*DIRECTION*.
Find each line with the word "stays" and say how many there are, nothing else.

*DATASET CONTENT*.
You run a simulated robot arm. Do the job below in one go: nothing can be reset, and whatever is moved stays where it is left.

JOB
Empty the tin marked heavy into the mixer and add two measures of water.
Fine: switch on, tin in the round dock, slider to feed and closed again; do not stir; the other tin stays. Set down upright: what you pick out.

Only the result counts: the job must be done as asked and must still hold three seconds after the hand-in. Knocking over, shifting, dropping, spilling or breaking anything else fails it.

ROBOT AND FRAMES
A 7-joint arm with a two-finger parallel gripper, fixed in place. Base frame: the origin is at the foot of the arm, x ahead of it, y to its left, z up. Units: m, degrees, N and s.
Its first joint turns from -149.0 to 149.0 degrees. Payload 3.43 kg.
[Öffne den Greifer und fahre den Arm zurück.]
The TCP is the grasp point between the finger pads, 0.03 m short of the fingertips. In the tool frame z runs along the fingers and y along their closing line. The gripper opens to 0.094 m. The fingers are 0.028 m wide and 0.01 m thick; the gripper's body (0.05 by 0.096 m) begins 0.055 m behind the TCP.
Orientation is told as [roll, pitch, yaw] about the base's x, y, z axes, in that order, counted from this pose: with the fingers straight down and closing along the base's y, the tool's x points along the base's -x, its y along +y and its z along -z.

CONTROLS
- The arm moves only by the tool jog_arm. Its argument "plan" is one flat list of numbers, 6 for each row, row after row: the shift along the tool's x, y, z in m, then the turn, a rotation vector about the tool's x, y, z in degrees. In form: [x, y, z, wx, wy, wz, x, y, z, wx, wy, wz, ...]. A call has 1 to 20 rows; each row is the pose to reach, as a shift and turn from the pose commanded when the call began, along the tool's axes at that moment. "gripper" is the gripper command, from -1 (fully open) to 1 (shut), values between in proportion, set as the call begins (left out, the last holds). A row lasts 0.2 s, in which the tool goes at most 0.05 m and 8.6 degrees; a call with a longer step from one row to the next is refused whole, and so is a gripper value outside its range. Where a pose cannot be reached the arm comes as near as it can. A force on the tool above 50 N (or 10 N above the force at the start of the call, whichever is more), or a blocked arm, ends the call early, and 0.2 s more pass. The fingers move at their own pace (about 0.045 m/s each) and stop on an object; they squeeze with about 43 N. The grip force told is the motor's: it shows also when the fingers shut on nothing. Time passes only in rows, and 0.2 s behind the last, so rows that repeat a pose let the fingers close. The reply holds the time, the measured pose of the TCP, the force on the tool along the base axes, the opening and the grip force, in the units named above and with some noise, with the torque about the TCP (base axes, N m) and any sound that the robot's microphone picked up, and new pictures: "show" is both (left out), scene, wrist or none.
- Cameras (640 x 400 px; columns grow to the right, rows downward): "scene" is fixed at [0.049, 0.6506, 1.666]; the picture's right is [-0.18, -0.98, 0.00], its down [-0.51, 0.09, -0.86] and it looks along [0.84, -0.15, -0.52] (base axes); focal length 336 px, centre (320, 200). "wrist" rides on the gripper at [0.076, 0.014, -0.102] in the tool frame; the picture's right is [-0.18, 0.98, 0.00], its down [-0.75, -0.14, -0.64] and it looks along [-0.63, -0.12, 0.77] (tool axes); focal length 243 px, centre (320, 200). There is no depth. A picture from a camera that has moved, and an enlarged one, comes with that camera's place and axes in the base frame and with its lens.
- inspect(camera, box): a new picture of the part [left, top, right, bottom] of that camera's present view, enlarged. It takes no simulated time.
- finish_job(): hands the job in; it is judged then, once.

*RESPONSE TO THIS EXERCISE*.
2